What does count were the years he spent paying his dues, running errands and working as an assistant for George Seifert, Paul Hackett and Mike Holmgren, all of them direct descendants of Bill Walsh, the father of the West Coast offense. More than anything, those experiences have molded Gruden into the coach he is today.

"He's one of the best offensive minds in the NFL," said ESPN reporter and author Sal Paolantonio, whose latest work is "The Paolantonio Report: The Most Overrated & Underrated Players, Teams, Coaches & Moments in NFL History."

"He's taken what he learned from Bill Walsh through Mike Holmgren and he's put his own stamp on it. I think that's what separates him from Jack Del Rio," Paolantonio said. "Jack Del Rio doesn't have a signature scheme. He runs the Cover 2 and does a lot of what Bud Carson did and what Monte Kiffin does. But he hasn't put his own stamp on it the way Jon Gruden has with the West Coast offense."

Gruden also has won a Super Bowl. Del Rio can't lay claim to having done that either. Beyond that, though, there may not be much that does separate the two. Not, at least, according to The Sporting News.

In a recent evaluation of the NFL's 32 head coaches, Gruden placed 13th. Del Rio, for his passion, motivational skills and knowledge of defensive schemes, placed 15th, with Carolina's John Fox stuck between them.

That Del Rio placed at all is due in large part to former Bucs coach Tony Dungy. When he was defensive coordinator at Minnesota, Dungy put the coaching bug in Del Rio's ear.

Several years later, Mike Ditka, then the coach of the New Orleans Saints, gave Del Rio his first coaching job. He started as a strength and conditioning coach. Then, after one year, Ditka made him the linebackers coach.

From there, Del Rio moved quickly through the ranks. After brief stints as an assistant with the Ravens and Panthers, he became head coach of the Jaguars following the 2002 season.

"It doesn't surprise me at all that he's a head coach," said Kiffin, who coached Del Rio as a player during his time as a linebackers coach at Minnesota. "I mean, sometimes you have that feeling about guys, and he was one of those coach-on-the-field types.

"He was really smart, and he could run the whole team out there. I knew he didn't want to be a high school coach. But he made the commitment here, and I'm not sure I've seen a guy go through the system so fast."

Gruden can't lay claim to such a rapid rise. Though he was only 35 years old when he got his first NFL head coaching gig, he spent 10 years doing the grunt work of an assistant before getting his shot.

Paolantonio says those were years well spent. He says Gruden learned during his formative years as a coach how to make a system work even when you don't have players who ideally fit it.

"When he was a coordinator in Philadelphia, his offense was built around Ricky Watters, a dominant running back," Paolantonio said. "When he got to Oakland, he had [quarterback] Rich Gannon, and when he got to Tampa he adjusted again."

The adjustment he made in Tampa might have been the most difficult.

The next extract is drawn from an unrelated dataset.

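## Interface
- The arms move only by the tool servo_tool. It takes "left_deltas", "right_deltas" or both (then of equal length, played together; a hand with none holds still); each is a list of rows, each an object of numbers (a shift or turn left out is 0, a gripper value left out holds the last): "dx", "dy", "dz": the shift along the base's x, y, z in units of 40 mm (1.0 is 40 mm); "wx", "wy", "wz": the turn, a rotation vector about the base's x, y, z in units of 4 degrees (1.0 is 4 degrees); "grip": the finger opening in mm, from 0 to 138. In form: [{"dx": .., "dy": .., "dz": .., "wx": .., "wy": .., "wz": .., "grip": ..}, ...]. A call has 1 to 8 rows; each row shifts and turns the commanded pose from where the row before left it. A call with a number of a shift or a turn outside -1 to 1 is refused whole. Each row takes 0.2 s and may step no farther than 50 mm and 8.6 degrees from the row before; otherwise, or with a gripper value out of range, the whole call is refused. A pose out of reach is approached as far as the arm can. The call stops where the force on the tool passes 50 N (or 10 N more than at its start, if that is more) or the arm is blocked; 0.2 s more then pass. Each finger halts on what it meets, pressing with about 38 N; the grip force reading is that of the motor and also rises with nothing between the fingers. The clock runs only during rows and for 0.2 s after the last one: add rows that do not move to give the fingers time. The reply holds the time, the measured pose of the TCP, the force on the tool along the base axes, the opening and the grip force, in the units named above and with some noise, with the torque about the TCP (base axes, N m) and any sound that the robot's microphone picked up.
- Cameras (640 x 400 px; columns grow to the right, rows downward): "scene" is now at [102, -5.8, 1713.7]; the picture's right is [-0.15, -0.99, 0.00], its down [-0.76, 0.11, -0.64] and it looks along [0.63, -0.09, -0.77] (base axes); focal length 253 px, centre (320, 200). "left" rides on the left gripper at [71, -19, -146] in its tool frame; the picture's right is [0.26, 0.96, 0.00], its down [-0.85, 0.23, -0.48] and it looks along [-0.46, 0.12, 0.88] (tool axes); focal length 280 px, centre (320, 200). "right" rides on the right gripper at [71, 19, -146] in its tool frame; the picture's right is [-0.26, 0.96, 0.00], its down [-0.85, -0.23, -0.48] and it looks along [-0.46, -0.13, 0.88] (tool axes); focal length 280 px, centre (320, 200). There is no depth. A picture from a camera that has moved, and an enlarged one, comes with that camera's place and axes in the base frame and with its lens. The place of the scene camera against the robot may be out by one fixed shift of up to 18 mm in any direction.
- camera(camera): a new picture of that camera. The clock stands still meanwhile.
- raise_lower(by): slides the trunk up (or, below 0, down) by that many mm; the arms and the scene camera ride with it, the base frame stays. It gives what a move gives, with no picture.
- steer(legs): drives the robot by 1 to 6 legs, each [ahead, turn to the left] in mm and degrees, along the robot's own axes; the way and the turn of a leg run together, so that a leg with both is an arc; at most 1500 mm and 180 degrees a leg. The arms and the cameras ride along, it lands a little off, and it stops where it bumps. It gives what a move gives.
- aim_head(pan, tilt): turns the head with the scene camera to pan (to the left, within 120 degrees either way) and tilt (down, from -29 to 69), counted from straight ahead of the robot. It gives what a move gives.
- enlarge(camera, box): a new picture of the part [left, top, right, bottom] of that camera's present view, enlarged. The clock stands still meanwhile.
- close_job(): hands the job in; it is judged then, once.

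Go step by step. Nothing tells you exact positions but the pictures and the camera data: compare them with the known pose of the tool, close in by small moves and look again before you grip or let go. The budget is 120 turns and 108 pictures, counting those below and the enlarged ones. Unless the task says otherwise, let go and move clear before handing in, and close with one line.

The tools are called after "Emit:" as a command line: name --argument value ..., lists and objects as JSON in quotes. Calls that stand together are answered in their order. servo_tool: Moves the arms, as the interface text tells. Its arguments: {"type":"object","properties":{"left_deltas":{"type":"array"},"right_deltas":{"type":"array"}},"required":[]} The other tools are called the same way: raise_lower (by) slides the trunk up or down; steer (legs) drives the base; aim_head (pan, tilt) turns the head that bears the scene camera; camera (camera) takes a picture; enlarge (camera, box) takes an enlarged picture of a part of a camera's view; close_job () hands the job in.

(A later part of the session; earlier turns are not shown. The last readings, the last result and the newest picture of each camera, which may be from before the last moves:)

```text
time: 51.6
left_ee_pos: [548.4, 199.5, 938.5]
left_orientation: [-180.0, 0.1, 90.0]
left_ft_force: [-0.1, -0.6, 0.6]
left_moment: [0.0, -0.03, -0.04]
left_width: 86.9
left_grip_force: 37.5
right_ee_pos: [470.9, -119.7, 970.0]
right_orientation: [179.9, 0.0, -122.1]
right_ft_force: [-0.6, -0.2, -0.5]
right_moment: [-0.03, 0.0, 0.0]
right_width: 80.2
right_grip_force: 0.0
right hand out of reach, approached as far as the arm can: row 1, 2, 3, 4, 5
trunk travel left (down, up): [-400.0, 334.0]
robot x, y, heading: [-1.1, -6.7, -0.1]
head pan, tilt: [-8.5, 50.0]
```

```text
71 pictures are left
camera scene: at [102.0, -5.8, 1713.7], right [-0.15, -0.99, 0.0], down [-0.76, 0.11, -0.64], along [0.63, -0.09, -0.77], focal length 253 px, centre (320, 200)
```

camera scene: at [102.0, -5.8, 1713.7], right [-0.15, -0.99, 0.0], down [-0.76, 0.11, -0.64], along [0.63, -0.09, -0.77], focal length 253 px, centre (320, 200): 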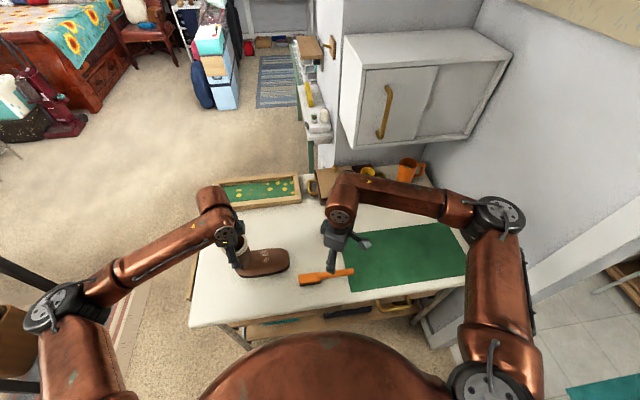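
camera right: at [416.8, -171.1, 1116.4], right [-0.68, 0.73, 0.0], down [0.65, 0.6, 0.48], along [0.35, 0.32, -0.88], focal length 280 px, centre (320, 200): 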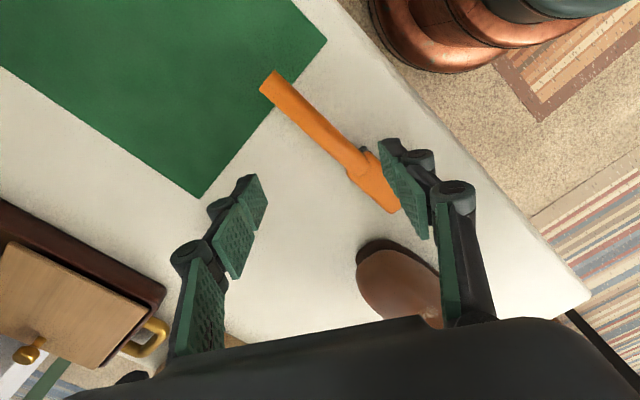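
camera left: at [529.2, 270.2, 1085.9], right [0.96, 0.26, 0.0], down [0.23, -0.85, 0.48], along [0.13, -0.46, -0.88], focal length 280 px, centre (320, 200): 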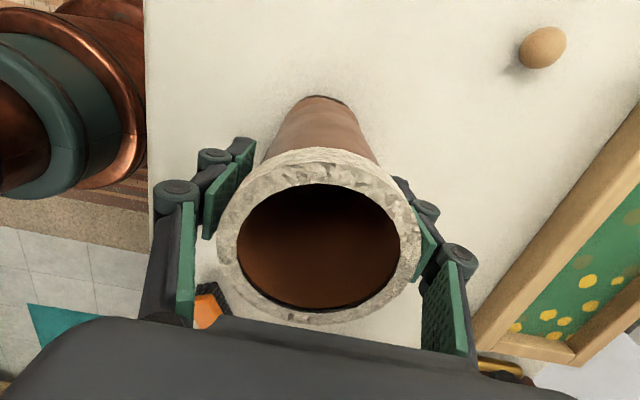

He didn't have a mobile quarterback like Gannon or a dominant running back like Watters. Still, he won - a Super Bowl.

He has yet to win consistently, though. Gruden's record as Bucs coach stands at 46-45 including playoffs, which he's reached just twice in his five seasons as the Bucs coach.

Del Rio, meanwhile, has reached the playoffs once in four seasons as the Jaguars coach. His 38-33 record aside, that's why he started this season sitting on the hot seat. Next to Gruden.

They're still there. All of a sudden, though, that seat seems a little cooler. A few victories will do that.

Injuries to key players threaten to derail both teams, however. The Jaguars come into today's game without their best quarterback, the Bucs without their best running back or fullback.

Ask them about those injuries and both coaches just shrug.

It's like the heat they feel on occasion. It's all part of the game.